The Economist on charter schools
“EVERYONE’S pencil should be on the apple in the tally-mark chart!” shouts a teacher to a class of pupils at Harvest Preparatory School in Minneapolis. Papers and feet are shuffled; a test is coming. Each class is examined every six or seven weeks. The teachers are monitored too. As a result, Harvest Prep outperformed every city school district in Minnesota in maths last year. It is also a “charter” school; and all the children are black.
Twenty years ago Minnesota became the first American state to pass charter-school laws. (Charter schools are publicly funded but independently managed.) The idea was born of frustration with traditional publicly funded schools and the persistent achievement gap between poor minority pupils and those from middle-income homes. Charters enroll more poor, black and Latino pupils, and more pupils who at first do less well at standardised tests, than their traditional counterparts.
So not like private schools or schools in high decile areas.
Parents like charter schools, and waiting-lists for them are growing faster than new places. Nina Rees, the new head of the National Alliance for Public Charter Schools, says more than 600,000 children are on waiting lists.
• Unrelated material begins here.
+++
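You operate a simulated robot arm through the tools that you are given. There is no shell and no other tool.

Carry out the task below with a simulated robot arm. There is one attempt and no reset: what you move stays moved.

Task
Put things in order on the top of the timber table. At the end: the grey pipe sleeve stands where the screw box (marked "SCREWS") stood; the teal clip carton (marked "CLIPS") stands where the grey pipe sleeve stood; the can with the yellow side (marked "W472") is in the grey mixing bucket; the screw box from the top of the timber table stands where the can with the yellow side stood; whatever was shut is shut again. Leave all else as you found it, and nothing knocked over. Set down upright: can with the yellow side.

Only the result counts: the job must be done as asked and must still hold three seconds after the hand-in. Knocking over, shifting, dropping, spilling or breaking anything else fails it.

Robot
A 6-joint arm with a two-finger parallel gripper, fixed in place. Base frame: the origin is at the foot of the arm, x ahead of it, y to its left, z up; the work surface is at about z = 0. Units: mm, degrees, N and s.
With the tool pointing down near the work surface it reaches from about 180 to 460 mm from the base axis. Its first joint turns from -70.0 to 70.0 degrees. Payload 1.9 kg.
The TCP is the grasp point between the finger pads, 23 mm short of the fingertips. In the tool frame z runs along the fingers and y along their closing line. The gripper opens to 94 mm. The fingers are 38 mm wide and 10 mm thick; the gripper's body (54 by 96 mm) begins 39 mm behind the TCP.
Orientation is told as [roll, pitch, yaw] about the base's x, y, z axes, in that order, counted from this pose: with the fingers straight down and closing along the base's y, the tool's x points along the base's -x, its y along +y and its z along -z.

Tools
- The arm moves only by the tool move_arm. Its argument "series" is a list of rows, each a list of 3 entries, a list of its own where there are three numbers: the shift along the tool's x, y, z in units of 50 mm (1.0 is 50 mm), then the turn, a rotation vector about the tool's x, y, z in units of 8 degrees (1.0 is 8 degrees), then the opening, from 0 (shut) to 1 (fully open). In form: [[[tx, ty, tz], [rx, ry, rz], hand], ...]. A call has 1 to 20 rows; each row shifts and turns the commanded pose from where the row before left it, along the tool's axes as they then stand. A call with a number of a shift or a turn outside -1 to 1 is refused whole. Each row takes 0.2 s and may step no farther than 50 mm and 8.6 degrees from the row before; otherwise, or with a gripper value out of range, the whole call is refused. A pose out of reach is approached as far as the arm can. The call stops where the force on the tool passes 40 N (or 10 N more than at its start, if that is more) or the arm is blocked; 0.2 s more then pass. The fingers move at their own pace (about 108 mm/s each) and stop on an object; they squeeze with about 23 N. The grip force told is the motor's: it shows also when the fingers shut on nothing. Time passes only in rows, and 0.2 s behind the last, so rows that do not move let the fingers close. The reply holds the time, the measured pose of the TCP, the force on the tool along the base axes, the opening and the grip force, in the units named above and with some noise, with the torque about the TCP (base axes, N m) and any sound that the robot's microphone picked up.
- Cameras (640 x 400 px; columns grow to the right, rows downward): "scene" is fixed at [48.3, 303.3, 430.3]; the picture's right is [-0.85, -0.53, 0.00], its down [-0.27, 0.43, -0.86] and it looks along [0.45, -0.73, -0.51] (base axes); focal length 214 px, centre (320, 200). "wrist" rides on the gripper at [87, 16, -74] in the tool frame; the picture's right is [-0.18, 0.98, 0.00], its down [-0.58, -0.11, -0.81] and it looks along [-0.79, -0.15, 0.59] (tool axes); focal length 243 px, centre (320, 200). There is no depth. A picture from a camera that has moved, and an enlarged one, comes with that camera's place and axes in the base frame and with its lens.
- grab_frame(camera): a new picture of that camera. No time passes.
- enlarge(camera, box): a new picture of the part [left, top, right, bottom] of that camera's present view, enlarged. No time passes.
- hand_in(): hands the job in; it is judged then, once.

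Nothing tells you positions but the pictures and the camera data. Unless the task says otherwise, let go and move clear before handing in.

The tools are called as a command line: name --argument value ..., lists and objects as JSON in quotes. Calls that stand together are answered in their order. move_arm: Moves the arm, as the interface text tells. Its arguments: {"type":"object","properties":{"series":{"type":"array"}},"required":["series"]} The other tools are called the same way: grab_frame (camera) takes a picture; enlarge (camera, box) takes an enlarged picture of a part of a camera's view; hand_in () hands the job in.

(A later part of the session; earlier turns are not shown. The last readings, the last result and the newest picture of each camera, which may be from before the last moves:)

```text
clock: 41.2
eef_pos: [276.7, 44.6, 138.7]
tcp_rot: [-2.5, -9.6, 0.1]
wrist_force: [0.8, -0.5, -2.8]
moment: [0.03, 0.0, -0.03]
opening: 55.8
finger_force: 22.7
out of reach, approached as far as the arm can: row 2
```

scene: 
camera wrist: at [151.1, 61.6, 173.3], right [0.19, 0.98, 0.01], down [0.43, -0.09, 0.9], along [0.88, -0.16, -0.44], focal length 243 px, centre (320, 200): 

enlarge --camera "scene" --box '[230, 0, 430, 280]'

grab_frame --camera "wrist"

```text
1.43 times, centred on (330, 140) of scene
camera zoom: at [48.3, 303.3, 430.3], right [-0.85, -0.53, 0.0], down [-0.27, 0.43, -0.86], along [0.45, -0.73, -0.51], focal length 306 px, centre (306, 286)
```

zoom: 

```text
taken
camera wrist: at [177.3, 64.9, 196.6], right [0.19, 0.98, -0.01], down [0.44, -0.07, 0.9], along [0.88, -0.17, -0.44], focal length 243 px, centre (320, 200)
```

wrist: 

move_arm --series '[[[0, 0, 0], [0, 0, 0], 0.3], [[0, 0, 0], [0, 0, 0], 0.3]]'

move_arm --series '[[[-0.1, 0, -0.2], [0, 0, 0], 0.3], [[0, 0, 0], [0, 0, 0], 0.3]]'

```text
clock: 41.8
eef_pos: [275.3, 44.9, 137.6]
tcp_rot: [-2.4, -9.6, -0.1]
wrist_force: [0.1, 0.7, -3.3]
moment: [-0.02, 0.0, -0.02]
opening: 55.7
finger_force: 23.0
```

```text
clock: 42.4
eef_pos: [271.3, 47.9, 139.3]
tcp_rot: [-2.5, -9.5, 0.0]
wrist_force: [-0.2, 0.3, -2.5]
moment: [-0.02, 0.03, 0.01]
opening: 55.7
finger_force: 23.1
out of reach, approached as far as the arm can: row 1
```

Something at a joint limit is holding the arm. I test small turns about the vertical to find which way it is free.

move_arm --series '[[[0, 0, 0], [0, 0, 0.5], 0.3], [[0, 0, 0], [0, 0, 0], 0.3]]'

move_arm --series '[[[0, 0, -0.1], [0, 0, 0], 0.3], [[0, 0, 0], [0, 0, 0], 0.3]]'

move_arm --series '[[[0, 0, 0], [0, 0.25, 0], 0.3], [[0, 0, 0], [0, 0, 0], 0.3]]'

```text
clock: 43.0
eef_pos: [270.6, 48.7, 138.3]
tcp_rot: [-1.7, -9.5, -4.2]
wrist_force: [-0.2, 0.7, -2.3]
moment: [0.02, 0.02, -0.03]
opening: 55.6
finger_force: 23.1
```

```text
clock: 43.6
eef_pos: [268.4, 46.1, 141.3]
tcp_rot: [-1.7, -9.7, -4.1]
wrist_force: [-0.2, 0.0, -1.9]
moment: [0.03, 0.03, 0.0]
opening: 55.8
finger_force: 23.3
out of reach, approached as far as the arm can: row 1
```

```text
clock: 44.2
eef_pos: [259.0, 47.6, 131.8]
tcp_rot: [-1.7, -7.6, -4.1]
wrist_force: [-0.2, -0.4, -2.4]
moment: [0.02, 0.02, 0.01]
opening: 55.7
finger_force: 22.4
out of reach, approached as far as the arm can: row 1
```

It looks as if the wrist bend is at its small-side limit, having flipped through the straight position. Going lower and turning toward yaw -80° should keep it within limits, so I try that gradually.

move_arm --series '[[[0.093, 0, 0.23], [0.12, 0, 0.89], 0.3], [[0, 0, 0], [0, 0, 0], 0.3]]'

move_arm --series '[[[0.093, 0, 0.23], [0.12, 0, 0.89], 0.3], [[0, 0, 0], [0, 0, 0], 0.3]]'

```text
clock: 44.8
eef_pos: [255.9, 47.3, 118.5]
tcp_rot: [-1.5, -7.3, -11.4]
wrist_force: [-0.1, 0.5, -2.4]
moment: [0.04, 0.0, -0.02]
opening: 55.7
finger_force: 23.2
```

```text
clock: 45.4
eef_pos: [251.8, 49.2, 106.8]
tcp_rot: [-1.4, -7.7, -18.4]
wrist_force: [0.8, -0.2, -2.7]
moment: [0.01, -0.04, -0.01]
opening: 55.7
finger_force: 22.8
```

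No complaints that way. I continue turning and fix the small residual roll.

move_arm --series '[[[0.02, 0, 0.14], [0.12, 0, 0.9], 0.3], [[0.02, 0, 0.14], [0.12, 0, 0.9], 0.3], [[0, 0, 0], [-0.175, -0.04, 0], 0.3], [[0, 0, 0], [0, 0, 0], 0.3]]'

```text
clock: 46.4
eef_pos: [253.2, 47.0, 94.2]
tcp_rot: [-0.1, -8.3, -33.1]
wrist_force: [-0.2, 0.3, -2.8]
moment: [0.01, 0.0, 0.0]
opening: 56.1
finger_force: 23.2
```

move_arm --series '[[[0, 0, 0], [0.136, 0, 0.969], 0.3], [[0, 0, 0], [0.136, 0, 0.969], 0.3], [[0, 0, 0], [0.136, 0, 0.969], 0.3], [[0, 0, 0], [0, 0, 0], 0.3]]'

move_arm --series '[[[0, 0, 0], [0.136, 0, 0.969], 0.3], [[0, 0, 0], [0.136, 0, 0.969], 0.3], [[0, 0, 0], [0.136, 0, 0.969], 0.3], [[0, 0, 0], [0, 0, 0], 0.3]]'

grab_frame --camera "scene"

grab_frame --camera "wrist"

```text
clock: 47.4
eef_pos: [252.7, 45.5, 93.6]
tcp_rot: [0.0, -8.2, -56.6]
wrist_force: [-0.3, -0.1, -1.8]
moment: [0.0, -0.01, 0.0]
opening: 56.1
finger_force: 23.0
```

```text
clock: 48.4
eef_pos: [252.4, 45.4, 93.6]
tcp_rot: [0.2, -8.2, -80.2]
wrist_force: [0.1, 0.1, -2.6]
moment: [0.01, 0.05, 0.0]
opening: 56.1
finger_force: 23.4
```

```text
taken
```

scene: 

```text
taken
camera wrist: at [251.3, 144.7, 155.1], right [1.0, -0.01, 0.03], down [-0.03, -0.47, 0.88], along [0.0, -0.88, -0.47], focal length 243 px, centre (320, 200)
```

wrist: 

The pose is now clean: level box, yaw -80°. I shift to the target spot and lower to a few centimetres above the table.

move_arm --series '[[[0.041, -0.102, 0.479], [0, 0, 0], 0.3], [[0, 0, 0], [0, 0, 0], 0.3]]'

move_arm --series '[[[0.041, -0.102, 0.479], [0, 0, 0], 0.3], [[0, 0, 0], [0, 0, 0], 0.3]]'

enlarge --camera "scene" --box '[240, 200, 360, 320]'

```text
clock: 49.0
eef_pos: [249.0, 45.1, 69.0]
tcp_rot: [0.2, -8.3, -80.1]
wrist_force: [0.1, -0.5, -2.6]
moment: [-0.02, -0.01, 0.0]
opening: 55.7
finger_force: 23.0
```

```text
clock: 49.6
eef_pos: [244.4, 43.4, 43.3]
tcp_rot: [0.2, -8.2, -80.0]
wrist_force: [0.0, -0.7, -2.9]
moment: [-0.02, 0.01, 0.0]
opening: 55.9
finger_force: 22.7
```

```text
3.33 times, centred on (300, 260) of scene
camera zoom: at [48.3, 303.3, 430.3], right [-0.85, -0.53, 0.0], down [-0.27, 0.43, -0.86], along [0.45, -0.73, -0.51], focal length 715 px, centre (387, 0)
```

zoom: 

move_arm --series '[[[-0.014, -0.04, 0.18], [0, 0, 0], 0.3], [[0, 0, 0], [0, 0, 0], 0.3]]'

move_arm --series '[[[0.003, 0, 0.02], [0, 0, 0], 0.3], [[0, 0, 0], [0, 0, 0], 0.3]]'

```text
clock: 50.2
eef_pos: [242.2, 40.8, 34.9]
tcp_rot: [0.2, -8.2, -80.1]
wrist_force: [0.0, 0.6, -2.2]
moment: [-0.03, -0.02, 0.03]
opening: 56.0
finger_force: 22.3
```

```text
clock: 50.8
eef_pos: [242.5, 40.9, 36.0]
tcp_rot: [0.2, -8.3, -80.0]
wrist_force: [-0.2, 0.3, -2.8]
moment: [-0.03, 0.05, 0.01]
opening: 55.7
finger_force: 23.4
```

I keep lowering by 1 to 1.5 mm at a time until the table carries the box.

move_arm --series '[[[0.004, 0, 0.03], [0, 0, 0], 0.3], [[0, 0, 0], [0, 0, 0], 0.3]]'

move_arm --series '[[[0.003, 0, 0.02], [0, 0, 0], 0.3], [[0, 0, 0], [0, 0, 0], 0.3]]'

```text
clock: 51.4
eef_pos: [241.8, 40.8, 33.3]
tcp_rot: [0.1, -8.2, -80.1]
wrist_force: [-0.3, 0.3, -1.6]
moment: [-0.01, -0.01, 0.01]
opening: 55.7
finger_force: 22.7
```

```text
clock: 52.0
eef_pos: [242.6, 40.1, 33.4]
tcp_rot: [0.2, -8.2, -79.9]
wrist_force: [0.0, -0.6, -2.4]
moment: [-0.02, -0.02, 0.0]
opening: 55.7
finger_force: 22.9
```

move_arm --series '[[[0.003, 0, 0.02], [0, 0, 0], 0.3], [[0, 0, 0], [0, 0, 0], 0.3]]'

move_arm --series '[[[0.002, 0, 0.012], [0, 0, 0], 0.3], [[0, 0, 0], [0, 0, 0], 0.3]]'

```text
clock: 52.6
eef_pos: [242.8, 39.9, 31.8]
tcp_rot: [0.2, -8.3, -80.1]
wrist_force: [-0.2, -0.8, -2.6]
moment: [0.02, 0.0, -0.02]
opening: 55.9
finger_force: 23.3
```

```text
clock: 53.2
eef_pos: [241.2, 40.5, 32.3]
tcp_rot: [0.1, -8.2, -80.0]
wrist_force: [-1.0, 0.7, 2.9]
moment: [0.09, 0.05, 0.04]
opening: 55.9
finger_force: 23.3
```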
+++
Oversubscribed schools choose pupils by lottery, something poignantly illustrated in the documentary film “Waiting for Superman”.
Although charter schools have won support from across the political spectrum, they have always attracted controversy. Much of the unease has been stirred up by teachers’ unions; charter schools do not usually employ unionised teachers.
Sounds like NZ!
Second, charter school performance is not so “mixed” if you look at the data on a state-by-state basis, rather than across the country as a whole. States with reading and maths gains that were significantly higher for charter-school students than in traditional schools included Arkansas, Colorado (Denver), Illinois (Chicago), Louisiana and Missouri.
Credo thinks that the variation in quality can be traced to the governing legislation behind the schools. Margaret Raymond, director of Credo, points to Arizona’s terrible results in 2009, which were the result of lax screening of those who were allowed to set up charter schools, and no serious reviews thereafter. Ohio, where most charters are worse than the traditional schools, gained a reputation as the “Wild West” of charter schools because it exercised almost no oversight.
To me this suggests that the issue is not whether charter schools are good or bad, but how do you do charter schools in a way where they benefits students the most.
Ms Raymond says traditional public schools no longer have the excuse that they cannot be blamed for the poor performance of children because of their background; so competition from charters may improve standards in non-charters, too.
That would be great. A low decile rating is not a guarantee of poor performance.
The charter-school concept has also attracted new institutions into early education, says Tim Knowles, director of the Urban Education Institute, which is part of the University of Chicago. The university operates four charters for (mostly) poor black children up to ninth grade (14-15), and college-acceptance rates for children going through them have been above 98% in each of the past three years. This compares with a city average of 35%.
Superb. Have universities operate schools!
Both Barack Obama and Mitt Romney favour charter schools, but at a time of probable cuts in federal education spending their growth may slow. Despite huge demand, and even though the ingredients for success are clear after two decades of experiment, extending charters’ successes to the other 96% will take a long time.
As I said, the challenge isn’t doing charter schools – it is doing it right.